The causes of America’s slow economic growth are myriad. Some of them are also complex and intertwined with political and cultural issues. For example, the Jones Act, which restricts intra-US shipping to American vessels, is worse than worthless. It is actively harmful. The act does nothing other than enrich a few American shipbuilders while significantly increasing prices in Puerto Rico and Hawaii. But, those shipbuilders have political sway so the Jones Act remains. More importantly, even if the Jones Act was revoked it wouldn’t have a noticeable impact on the majority of Americans. It’s a terrible policy, but its impact isn’t large when compared to the American economy. Sure its removal might boost GDP by a hundredth of one percent, but it isn’t going to supercharge industry. Overhauling America’s immigration system would have a larger impact, but would have to overcome numerous political and cultural barriers.
All that said, growth in America is worth considering. While this is one of the wealthiest societies the world has ever seen, there is still poverty in America.

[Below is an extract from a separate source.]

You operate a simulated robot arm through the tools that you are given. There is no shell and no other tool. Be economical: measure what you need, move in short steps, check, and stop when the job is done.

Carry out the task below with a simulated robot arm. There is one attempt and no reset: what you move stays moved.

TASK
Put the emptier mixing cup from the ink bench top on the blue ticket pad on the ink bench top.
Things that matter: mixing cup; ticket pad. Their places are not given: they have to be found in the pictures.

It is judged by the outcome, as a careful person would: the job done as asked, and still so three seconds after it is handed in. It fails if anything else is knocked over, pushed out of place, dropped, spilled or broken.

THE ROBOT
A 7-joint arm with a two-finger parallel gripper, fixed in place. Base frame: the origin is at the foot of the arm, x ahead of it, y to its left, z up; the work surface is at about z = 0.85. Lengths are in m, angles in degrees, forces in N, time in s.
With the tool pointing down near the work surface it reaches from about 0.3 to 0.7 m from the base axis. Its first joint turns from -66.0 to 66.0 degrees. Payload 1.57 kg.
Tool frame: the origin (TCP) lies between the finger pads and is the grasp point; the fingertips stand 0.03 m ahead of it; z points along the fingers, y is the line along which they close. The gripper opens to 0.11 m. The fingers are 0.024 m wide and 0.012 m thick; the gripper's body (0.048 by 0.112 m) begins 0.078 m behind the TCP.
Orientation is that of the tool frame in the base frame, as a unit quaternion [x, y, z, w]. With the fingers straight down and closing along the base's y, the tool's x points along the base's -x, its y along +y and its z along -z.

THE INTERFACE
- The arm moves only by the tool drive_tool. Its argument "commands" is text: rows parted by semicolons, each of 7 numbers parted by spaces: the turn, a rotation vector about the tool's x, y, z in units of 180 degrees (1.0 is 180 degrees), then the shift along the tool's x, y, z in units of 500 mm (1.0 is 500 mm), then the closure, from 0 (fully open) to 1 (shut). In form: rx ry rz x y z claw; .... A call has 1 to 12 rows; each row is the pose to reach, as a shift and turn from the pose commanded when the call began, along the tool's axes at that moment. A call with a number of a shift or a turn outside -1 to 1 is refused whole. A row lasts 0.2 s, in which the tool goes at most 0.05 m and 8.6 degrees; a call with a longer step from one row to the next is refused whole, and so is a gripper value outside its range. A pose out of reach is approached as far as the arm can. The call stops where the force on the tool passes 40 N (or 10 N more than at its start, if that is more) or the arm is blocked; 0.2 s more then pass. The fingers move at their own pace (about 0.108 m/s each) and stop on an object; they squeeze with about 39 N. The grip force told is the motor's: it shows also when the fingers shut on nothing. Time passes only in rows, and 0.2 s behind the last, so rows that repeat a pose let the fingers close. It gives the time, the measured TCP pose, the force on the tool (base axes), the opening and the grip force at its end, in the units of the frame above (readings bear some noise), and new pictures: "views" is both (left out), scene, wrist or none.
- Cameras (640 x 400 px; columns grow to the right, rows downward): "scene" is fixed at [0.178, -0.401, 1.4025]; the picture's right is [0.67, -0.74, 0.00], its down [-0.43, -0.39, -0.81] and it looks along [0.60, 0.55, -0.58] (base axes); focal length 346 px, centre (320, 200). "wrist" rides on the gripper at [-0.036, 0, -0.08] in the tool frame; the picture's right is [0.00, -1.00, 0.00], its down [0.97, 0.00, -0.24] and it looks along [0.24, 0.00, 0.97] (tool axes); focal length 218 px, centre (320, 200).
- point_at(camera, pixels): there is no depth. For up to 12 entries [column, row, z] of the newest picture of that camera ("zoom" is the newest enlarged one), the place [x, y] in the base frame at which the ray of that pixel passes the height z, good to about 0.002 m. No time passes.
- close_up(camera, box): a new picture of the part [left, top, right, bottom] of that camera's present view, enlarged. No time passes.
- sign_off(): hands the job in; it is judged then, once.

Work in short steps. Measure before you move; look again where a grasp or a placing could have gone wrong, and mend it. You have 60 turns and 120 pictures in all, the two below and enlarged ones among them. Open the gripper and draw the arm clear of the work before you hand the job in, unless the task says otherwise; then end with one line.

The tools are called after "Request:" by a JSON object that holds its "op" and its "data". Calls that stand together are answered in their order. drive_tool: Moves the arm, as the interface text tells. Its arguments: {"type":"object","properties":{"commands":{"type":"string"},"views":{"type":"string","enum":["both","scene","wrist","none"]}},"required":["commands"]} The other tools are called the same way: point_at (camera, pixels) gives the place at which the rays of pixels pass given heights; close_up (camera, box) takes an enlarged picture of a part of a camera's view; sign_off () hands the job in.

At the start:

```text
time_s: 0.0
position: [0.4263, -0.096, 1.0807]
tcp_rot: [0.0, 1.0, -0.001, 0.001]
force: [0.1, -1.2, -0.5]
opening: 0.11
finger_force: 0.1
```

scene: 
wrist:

It may be far away from the typical American suburb or shopping mall, but it certainly exists. Weak growth in America is a problem that needs to be addressed. Like Robert Lucas, the more I think about growth the less I can think about anything else. And the more I think about growth in the United States, the more I think about housing.
The housing market in the United States is in the midst of an upheaval that has not been fully reckoned with. Housing prices have exploded around the country, to the point where there are very few cheap areas left in the entire country. There is only moderate and expensive. If permanent, this shift in housing prices won’t make ripple effects across the American economy - it will fundamentally change it for the worse. This isn’t to say we are in uncharted territory. We aren’t. Home prices have been relatively expensive before. During the early 1980s mortgage interest rates peaked at an astonishing 18 percent. An individual with a $200,000 mortgage would have to pay $36,000 a year in interest. The result was that many were priced out of the housing market entirely. The US economy flatlined from 1979 to 1983.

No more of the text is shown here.